なぜラーメン屋は、冷やし中華の、「やっている」「やってない」のことになると居丈高になるのか。これは大きなナゾである。

> 本当はやりたくないのにやらされている、という迷惑感みたいなものがあるのだろうか。一種の兵役義務みたいな、義務感でやっているのだろうか。この張り紙のナゾはまだある。

日本そば屋にも、同じ季節物として、冷やむぎ、ソーメン、冷やしたぬきなどがあるが、こちらはなぜか、“始めた”の張り紙をしない。

店内の柱なんかに、ひっそりと張ったりしてあるが、店頭に告知するということはめったにない。

ラーメン屋は、“始めた”と騒ぐが、日本そば屋は騒がないのである。

これはなぜだろうか。

また、ラーメン屋は、どうやって冷やし中華を始める日を決めているのだろう。

鮎のように、「全国一斉冷やし中華解禁日」というのは、今のところないようだ。

ラーメン屋のおやじさんが、神宮館高島暦などをパラパラめくって、「方位と吉凶とお日柄」のあたりを参考にして、冷やし中華によいお日柄を決めるのだろうか。

冷やし中華が、一年を通したメニューの仲間入りができず、季節物としてのみの地位に甘んじているのはなぜだろう。

冷たいから夏向き、という考え方は当たらない。

盛りそば、ざるそばは、同じ冷たさなのに、一年中メニューのなかにある。

それだけの実力がない、ということはいえそうだ。

冷やし中華は、何をいいたいのか、何を具現したいのかがよくわからない。

ラーメンならば、

「脂と醤油の混じりあいです。麺のコシです。熱いです。よく煮こんだチャーシューです。シナチクです。麺とスープのバランスです」

と方針が明確である。

冷やし中華のほうは、わけがわからない。

「ま、酢ですね。それにゴマ油。ま、適当ですね。あ、そうそう、それにカラシですね。エート、あとは、ま、いろいろのっけてます。いいたいことは何もありません」

と、しどろもどろである。

麺の上にのせる具は、基本的には、キュウリ、ハム、うす焼き卵、ベニショウガ......、高級品になっていくに従って、蒸しどり、クラゲ、チャーシューの細切り、しいたけ、エビ、カニなども参加してくる。これらの具は、すべて他の料理からの流用である。

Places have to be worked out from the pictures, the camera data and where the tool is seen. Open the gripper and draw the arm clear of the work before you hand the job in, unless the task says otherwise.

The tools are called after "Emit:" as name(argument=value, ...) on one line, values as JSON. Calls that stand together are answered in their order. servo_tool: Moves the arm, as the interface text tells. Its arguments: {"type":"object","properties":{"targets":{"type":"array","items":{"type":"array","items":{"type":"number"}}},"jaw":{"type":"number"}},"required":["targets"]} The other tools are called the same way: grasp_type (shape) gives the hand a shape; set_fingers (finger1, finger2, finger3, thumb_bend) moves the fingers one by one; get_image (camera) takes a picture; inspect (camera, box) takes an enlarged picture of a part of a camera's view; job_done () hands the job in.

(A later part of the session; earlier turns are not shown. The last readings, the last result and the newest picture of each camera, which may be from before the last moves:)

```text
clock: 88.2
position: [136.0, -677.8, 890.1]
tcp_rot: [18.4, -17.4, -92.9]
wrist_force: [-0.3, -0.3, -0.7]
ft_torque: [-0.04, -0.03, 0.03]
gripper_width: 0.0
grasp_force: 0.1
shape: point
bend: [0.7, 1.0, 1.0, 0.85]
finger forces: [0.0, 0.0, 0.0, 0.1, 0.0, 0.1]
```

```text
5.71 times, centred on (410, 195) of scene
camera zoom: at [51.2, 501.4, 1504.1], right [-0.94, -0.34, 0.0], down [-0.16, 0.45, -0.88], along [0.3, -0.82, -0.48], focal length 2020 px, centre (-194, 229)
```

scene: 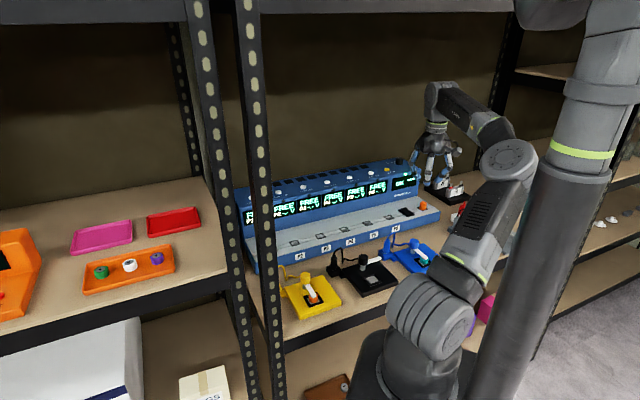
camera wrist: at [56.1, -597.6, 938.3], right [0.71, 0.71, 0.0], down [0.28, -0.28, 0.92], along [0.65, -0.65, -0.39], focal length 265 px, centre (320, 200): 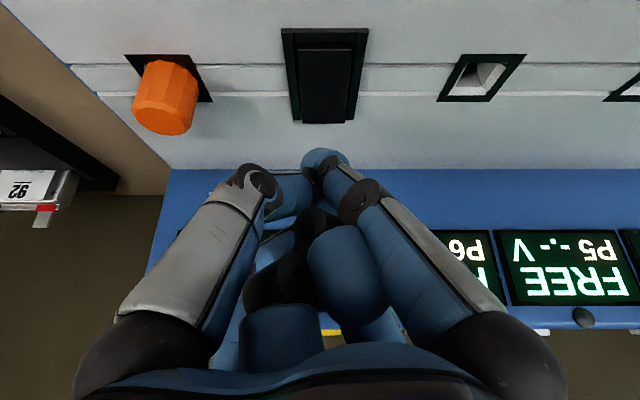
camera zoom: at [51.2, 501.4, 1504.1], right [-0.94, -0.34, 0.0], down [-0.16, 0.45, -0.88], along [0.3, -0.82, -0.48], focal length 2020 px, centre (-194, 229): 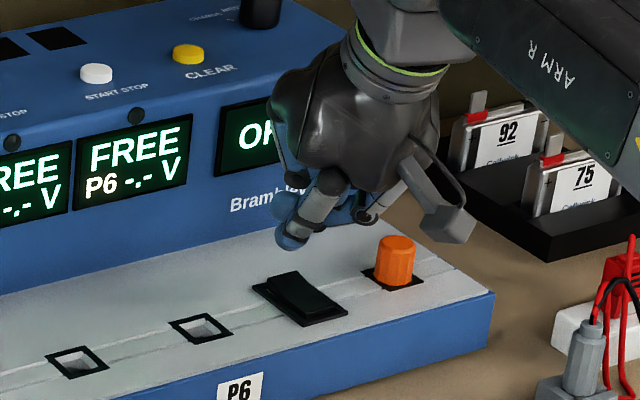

ラーメンのチャーシュー、シナチクは、一応譜代ではあるが、強力な家臣である。

冷やし中華のほうは、外様ともいえない流れ者の寄せ集め部隊である。

冷やし中華のためには死も惜しまぬ、という奴は一人もいない。

ここのところが、冷やし中華の哀れなところだ。

そして、麺の底に、ひっそりと暗く沈んでいる液体、あれもわけがわからない。スープなのかタレなのか、ツユなのかシルなのか、名称さえいまだに定かでない。そしてそれを麺に、かけたのか、ひたしたのか、浴びせたのか、沈めたのか、それもよくわからない。

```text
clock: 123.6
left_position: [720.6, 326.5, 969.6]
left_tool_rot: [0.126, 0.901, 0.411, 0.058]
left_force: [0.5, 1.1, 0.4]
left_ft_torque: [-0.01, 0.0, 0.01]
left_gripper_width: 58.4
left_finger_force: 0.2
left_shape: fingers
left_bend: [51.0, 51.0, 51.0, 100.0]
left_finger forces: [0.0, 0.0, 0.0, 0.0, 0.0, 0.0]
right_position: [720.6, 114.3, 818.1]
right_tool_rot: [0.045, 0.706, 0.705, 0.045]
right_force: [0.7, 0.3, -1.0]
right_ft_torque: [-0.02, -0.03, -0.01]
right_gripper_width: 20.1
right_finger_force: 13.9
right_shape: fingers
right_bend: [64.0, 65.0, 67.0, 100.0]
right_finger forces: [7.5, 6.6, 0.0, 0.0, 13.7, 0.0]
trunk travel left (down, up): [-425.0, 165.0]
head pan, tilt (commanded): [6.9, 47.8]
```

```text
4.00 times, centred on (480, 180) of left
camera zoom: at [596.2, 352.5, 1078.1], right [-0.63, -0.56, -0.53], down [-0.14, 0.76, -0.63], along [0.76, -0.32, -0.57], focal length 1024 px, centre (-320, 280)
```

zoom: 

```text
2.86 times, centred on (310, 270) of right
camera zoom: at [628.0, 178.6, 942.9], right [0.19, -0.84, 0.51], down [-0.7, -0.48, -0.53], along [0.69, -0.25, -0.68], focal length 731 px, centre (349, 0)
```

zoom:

確かに麺の上からタレをかけたラーメン屋のおやじでさえ、

「そう言われてみっと、かけたのか、ひたしたのか、浴びせたのか自分でもよくわからなくなったス」

と、なぜか急に東北弁になって困惑の表情になるのである。

作るほうも何となく確信がなく、釈然としないまま作り、釈然としないまま客に供し、客のほうも釈然としないまま食べ始め、釈然としないまま食べすすみ、食べ終わっても釈然とせず、ハテ、この残ったスープは飲んだものか、飲まないものなのか、しかし飲みたい、しかしみっともない、おっと、スープじゃなかったタレだっけ?シルだっけ?ツユだっけ?と思いは千々に乱れ、店を出てからも釈然としない食べ物なのである。

盛りつけ方も店によってマチマチだ。

麺の全域に、きっちりと類別に立てかけてある店もあれば、無秩序パラパラふりかけ方式の店もある。

食べ方もよくわからない。

最初に麺と具をグシャグシャにかきまわしてしまう人もいる。

一般的なのは、とりあえずキュウリあたりをワキに排除して突破口をつくり、そこから麺をほじくり出すという方式である。キュウリだけでなく、具を全部排除して麺まる禿げ、という状態にしてしまう人もいる。

いずれにしても、冷やし中華はあまり上品に食べないほうがいい、少し乱暴に、下品にガツガツ食べたほうが、冷やし中華の食べ方として上品である。